**PROBLEM DETAILS**
Starting at the first line of the data below, write out each line exactly until you reach the line containing "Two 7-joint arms", and include that line too. Use a Markdown table whose columns are ID (a running number) and String (the line), and skip blank lines.

— START DATASET CONTENT —

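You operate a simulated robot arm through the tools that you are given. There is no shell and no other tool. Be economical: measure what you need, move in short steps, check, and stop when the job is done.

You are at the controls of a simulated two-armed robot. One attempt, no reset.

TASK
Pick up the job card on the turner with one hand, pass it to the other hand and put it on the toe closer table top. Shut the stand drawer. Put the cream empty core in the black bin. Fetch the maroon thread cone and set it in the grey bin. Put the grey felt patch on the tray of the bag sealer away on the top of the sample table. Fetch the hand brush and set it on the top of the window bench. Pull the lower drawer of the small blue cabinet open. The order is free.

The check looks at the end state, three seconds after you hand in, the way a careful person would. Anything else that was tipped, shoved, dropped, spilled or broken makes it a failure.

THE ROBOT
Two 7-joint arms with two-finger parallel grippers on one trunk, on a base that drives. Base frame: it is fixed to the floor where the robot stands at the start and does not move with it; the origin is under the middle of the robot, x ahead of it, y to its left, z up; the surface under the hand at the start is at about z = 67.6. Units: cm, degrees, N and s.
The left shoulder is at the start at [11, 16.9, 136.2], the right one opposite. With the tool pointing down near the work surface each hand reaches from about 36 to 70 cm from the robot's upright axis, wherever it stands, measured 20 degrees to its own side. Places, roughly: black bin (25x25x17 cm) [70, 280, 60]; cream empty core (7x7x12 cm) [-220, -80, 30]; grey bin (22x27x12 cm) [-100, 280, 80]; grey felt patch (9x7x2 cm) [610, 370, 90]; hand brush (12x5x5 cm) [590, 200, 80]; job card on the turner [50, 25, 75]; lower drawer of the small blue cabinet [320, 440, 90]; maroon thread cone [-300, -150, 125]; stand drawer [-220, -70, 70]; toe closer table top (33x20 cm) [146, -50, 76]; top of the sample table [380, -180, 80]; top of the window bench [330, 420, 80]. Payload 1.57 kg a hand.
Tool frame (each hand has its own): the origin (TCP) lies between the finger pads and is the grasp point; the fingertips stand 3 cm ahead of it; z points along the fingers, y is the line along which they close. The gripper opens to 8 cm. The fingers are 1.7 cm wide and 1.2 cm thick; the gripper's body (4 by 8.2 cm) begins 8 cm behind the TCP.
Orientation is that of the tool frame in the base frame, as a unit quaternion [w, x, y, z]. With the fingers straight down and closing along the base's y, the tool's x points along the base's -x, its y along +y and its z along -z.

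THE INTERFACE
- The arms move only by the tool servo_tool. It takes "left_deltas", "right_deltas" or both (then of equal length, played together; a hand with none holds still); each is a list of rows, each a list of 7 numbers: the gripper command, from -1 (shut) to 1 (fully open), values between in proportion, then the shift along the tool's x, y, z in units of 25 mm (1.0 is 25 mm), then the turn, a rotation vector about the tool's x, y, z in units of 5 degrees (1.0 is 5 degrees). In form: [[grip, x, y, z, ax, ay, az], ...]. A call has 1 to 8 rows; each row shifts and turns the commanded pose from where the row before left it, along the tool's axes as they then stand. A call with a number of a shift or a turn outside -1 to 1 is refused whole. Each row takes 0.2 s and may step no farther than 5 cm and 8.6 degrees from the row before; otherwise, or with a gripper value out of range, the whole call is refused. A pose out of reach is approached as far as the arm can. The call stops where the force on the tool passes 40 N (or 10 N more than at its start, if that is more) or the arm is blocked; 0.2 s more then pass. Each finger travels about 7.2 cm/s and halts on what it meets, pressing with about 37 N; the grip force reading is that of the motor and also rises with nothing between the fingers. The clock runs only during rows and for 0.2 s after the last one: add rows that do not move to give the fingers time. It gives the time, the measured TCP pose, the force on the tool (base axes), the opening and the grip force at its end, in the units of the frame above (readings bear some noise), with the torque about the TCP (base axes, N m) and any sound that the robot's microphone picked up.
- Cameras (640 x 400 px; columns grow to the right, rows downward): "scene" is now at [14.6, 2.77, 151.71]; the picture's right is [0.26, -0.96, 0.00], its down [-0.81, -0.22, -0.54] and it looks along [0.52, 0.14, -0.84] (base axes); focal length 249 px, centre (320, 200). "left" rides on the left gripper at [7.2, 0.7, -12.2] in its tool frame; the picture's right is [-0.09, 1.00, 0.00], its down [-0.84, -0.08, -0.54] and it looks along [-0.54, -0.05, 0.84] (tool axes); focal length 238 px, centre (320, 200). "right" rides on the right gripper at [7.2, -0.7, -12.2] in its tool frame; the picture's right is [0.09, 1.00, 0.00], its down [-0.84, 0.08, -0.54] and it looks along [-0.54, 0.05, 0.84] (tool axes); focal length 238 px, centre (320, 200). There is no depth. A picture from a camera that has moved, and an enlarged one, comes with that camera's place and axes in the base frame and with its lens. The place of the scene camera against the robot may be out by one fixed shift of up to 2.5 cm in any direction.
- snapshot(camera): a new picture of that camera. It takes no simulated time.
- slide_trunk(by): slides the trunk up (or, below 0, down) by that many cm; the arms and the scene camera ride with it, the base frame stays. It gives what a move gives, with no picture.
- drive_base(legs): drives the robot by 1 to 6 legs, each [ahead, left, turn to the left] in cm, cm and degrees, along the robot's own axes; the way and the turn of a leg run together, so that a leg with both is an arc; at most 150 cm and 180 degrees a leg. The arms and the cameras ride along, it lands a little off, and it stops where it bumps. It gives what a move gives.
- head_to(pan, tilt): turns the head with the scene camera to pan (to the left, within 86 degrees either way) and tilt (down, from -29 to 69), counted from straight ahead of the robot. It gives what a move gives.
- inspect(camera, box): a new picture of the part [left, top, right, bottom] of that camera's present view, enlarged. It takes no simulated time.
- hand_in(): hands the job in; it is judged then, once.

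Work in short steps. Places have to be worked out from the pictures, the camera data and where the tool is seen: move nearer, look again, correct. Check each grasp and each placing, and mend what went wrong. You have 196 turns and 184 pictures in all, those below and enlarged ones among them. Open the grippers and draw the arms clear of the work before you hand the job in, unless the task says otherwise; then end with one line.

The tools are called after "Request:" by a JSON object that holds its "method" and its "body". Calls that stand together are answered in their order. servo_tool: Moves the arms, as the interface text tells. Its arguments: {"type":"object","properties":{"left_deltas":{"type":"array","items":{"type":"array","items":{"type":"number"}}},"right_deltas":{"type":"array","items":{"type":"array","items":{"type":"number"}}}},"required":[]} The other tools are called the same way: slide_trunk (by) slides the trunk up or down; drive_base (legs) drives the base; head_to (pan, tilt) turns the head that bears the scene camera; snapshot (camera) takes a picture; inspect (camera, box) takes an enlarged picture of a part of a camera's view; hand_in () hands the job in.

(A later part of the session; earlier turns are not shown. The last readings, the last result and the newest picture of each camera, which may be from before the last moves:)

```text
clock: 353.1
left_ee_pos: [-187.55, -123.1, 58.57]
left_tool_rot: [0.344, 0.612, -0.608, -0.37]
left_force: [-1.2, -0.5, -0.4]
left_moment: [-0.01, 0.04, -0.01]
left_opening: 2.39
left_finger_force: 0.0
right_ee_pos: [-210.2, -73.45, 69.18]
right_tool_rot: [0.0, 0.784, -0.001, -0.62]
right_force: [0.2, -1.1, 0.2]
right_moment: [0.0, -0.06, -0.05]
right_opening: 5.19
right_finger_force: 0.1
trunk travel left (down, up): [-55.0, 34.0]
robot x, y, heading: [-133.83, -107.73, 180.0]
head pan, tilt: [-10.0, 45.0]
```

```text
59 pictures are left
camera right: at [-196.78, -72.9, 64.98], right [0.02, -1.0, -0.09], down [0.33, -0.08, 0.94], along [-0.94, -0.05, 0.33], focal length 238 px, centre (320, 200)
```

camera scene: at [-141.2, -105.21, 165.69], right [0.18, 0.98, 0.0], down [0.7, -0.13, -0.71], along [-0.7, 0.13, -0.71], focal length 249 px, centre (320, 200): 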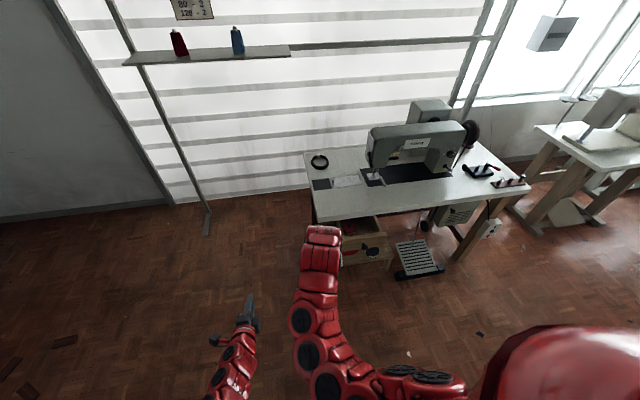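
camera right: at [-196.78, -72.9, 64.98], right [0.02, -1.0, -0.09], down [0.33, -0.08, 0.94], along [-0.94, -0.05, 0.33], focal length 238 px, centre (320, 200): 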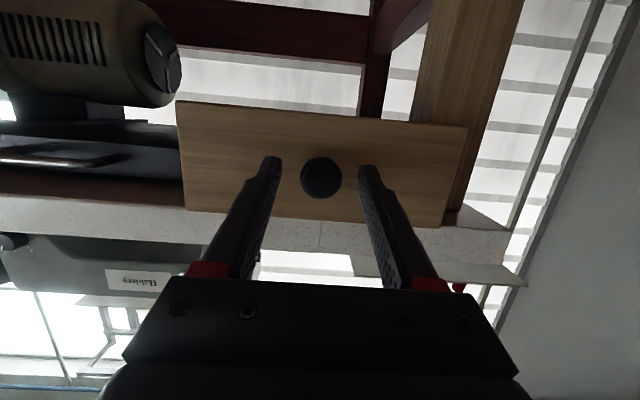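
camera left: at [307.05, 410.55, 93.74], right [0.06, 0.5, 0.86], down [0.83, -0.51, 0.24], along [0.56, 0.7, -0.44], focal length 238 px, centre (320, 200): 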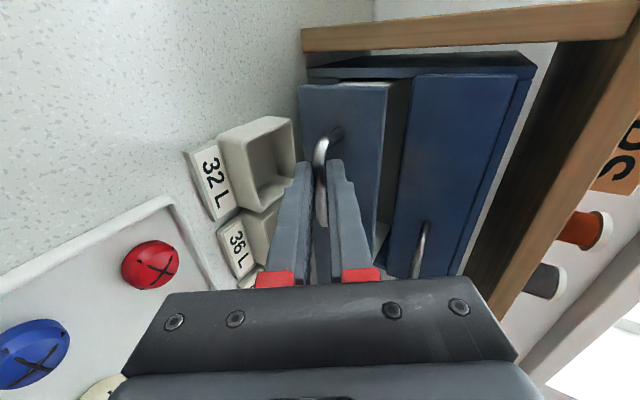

— END DATASET CONTENT —

**THE RESPONSE**
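| ID | String |
|---|---|
| 1 | You operate a simulated robot arm through the tools that you are given. There is no shell and no other tool. Be economical: measure what you need, move in short steps, check, and stop when the job is done. |
| 2 | You are at the controls of a simulated two-armed robot. One attempt, no reset. |
| 3 | TASK |
| 4 | Pick up the job card on the turner with one hand, pass it to the other hand and put it on the toe closer table top. Shut the stand drawer. Put the cream empty core in the black bin. Fetch the maroon thread cone and set it in the grey bin. Put the grey felt patch on the tray of the bag sealer away on the top of the sample table. Fetch the hand brush and set it on the top of the window bench. Pull the lower drawer of the small blue cabinet open. The order is free. |
| 5 | The check looks at the end state, three seconds after you hand in, the way a careful person would. Anything else that was tipped, shoved, dropped, spilled or broken makes it a failure. |
| 6 | THE ROBOT |
| 7 | Two 7-joint arms with two-finger parallel grippers on one trunk, on a base that drives. Base frame: it is fixed to the floor where the robot stands at the start and does not move with it; the origin is under the middle of the robot, x ahead of it, y to its left, z up; the surface under the hand at the start is at about z = 67.6. Units: cm, degrees, N and s. |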